Although there were verifiable accounts of sexual violence used by Hamas fighters on 7 October, the claims of widespread and systematic sexual violence simply did not hold up: they were even debunked by the family of one young woman killed during the attack, who said there was simply no sign on her body that she had been raped and burned, as some had claimed.
Blumenthal explicitly questions why the highly-trained fighters for Hamas, an armed group founded to fight against the decades of oppression and de facto forced mass imprisonment of Palestinians in Gaza, would allow themselves to be distracted from their primary aim: to kill what they see as the Israeli oppressors and seize hostages to use to gain concessions from the Israeli government.
Again, although subsequently largely debunked, the Israeli propaganda operation was effective in creating the impression that Hamas and all Palestinians, by extension, are animals intent only on savagery.

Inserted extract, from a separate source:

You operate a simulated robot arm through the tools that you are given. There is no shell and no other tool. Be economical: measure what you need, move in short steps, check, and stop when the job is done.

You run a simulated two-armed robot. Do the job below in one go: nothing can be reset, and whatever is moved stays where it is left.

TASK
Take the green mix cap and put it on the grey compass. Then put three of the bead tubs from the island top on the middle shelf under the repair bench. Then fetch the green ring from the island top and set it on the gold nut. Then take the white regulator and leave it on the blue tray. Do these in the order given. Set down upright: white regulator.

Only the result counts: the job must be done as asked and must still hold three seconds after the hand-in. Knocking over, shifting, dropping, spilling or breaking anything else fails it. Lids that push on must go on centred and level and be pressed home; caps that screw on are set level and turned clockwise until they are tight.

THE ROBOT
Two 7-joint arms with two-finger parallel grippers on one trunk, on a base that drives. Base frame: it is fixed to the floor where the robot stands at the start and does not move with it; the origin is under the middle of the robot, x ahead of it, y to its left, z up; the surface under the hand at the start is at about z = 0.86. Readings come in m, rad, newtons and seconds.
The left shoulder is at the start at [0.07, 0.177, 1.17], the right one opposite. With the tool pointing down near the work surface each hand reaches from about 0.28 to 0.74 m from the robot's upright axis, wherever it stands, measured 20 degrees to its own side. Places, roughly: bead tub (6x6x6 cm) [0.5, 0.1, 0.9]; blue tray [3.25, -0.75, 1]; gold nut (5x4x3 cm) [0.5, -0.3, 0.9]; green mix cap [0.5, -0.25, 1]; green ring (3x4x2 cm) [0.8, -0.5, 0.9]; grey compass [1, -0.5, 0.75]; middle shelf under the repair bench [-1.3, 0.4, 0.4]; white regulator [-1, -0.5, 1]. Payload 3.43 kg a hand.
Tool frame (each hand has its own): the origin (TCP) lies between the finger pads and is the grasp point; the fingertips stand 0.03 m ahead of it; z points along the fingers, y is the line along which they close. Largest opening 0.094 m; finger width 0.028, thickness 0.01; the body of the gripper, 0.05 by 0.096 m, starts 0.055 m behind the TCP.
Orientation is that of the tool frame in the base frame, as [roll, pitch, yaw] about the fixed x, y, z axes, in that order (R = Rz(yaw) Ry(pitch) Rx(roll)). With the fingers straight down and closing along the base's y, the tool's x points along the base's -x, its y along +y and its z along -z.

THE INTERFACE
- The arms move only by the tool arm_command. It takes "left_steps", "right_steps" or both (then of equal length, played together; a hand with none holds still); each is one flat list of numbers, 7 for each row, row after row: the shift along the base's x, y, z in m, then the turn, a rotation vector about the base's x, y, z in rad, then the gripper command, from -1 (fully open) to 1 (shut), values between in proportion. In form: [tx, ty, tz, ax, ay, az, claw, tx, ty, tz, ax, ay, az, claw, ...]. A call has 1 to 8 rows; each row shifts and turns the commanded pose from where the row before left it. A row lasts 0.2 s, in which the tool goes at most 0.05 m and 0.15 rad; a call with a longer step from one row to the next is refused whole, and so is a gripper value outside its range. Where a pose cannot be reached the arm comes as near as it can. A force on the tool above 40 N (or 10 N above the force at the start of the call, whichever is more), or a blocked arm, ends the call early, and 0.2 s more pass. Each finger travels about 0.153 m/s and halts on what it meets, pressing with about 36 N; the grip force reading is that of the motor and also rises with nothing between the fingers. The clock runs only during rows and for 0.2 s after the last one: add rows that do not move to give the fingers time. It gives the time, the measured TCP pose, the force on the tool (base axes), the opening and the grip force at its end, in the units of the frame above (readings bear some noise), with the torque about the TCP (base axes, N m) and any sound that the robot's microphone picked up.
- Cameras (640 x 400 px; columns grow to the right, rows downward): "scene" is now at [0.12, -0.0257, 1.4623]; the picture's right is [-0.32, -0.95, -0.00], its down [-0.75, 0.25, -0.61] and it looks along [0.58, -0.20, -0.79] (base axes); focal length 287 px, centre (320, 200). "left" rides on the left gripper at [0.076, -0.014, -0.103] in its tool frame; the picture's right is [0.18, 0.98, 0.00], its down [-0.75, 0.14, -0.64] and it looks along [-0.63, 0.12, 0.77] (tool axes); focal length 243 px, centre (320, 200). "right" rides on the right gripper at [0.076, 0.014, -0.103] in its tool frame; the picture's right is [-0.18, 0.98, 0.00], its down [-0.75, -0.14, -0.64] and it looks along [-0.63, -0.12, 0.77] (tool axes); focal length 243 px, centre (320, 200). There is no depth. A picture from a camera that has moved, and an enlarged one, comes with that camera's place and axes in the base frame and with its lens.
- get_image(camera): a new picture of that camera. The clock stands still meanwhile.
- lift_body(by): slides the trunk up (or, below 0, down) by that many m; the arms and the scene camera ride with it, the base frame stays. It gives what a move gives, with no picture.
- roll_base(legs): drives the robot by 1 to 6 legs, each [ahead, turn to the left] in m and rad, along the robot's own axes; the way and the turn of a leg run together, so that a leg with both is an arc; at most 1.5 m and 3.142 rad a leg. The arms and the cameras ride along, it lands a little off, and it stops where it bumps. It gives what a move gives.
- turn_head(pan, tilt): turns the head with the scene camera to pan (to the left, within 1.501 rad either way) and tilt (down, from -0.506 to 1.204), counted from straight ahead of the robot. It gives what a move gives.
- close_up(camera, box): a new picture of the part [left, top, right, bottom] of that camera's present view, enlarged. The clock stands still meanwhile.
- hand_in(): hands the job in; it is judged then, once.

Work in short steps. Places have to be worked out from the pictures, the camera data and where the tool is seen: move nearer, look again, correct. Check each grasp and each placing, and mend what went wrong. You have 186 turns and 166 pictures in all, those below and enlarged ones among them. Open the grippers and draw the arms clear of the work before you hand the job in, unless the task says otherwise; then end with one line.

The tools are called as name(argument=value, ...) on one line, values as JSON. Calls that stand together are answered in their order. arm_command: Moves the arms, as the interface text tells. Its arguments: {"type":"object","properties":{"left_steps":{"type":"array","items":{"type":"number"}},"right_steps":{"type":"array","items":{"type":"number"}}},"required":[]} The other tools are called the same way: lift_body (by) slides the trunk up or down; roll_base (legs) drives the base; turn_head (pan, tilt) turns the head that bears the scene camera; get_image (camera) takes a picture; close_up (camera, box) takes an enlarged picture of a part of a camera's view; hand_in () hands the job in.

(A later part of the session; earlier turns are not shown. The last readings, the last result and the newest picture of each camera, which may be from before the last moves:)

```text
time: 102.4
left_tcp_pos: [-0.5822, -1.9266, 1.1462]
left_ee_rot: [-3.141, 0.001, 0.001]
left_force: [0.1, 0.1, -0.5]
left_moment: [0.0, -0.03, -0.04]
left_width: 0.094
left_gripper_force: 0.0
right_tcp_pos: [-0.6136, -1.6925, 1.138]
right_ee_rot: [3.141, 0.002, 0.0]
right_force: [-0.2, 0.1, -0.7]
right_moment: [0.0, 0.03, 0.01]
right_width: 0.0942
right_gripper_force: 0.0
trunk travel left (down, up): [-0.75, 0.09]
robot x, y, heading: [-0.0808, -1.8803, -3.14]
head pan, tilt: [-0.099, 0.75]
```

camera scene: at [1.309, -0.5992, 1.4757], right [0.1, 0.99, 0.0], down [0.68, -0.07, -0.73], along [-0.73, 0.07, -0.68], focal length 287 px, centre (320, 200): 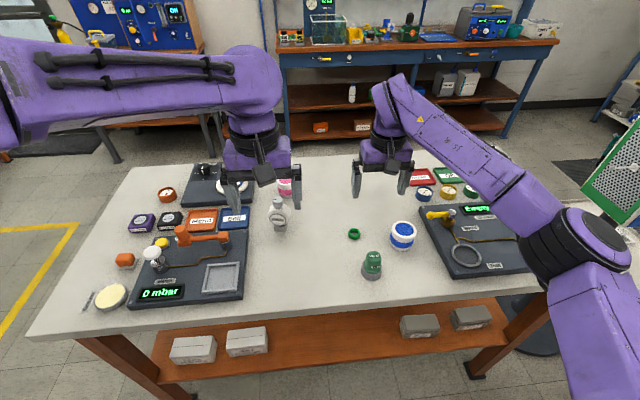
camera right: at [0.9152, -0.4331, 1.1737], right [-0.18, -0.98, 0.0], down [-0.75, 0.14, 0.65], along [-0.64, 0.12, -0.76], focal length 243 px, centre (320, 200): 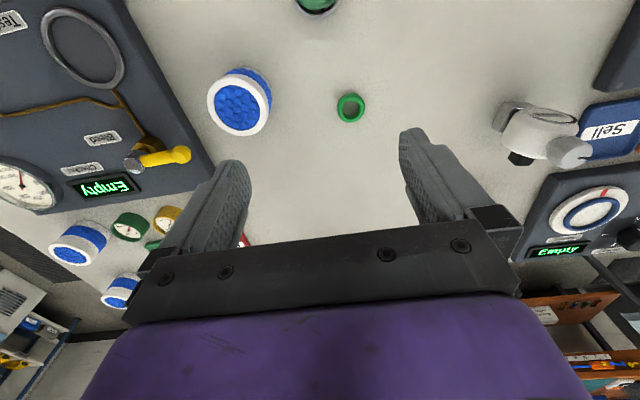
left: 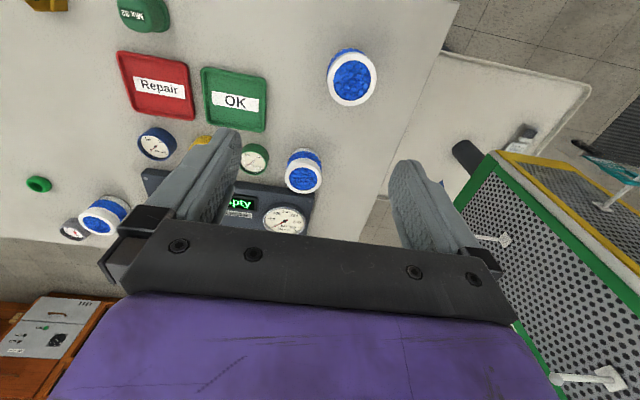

Israel did all it could to kick back as the facts began to emerge that systematic sexual violence was not a key aim of the Hamas attack, including releasing video of interrogations of Hamas prisoners, where they admitted rape. Although the videos flout Geneva Convention rules on the treatment of prisoners of war, that has not stopped powerful voices relying upon them to support Israel’s dubious propaganda claims: tech entrepreneur Sheryl Sandberg’s documentary Screams Before Silence relies upon the questionable videos as evidence in a film that takes its title from a New York Times report on the rapes and sexual violence of October 7, that has been comprehensively debunked.
Hannibal Directive
Blumenthal also shows how the Hannibal Directive – a secret Israeli policy of indiscriminately killing terrorists and their victims (i.e. Israeli citizens) to prevent members of the defence forces from being taken hostage, may have been deployed during the 7 October attack, raising the question of whether numbers of the dead were actually killed by the IDF itself. When Israeli helicopters were sent to attack Hamas at the scene of the Israeli rave, where many young people were killed or taken hostage, they were ordered to fire at any vehicles they believed contained Hamas fighters. It was impossible to know, so all vehicles fleeing the scene were fired on.
As Israel’s war against Hamas, its war against the Palestinians, spirals out of control a year after the 7 October attack, Blumenthal’s thesis that Israel is intent on ethnic cleansing in the West Bank and that whatever the Israelis accuse the other side of doing actually is a confession of what Israel itself is doing, becomes ever clearer.